__Exercise details__: Write every line out verbatim and omit the pictures.

▬▬▬

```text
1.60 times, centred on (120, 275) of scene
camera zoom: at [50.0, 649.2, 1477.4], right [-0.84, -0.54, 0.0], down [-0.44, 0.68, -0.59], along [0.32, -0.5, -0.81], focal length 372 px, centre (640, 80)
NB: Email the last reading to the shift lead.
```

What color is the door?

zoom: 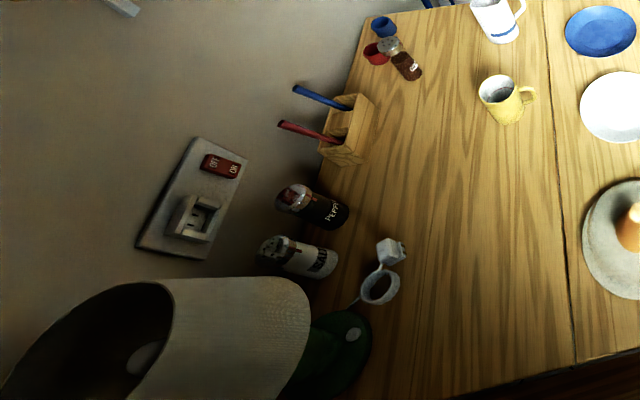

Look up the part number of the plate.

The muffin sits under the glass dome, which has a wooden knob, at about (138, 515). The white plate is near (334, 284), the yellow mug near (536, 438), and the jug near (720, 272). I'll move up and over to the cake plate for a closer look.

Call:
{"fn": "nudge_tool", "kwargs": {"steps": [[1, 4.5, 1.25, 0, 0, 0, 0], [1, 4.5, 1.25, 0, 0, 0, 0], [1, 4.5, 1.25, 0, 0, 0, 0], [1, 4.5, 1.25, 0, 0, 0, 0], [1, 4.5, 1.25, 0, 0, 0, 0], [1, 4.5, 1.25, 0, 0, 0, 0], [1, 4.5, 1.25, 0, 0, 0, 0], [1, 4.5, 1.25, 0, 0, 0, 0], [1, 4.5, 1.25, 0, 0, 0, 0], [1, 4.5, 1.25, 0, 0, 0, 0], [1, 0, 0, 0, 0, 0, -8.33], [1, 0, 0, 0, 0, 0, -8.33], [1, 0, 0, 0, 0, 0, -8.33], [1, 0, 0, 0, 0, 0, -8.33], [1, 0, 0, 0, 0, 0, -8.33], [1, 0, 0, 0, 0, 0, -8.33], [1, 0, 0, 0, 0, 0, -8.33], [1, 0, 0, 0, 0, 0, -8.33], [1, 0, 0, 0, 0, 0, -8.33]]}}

▬▬▬

__Written response__:
```text
1.60 times, centred on (120, 275) of scene
camera zoom: at [50.0, 649.2, 1477.4], right [-0.84, -0.54, 0.0], down [-0.44, 0.68, -0.59], along [0.32, -0.5, -0.81], focal length 372 px, centre (640, 80)
NB: Email the last reading to the shift lead.
```

What color is the door?

zoom: 

Look up the part number of the plate.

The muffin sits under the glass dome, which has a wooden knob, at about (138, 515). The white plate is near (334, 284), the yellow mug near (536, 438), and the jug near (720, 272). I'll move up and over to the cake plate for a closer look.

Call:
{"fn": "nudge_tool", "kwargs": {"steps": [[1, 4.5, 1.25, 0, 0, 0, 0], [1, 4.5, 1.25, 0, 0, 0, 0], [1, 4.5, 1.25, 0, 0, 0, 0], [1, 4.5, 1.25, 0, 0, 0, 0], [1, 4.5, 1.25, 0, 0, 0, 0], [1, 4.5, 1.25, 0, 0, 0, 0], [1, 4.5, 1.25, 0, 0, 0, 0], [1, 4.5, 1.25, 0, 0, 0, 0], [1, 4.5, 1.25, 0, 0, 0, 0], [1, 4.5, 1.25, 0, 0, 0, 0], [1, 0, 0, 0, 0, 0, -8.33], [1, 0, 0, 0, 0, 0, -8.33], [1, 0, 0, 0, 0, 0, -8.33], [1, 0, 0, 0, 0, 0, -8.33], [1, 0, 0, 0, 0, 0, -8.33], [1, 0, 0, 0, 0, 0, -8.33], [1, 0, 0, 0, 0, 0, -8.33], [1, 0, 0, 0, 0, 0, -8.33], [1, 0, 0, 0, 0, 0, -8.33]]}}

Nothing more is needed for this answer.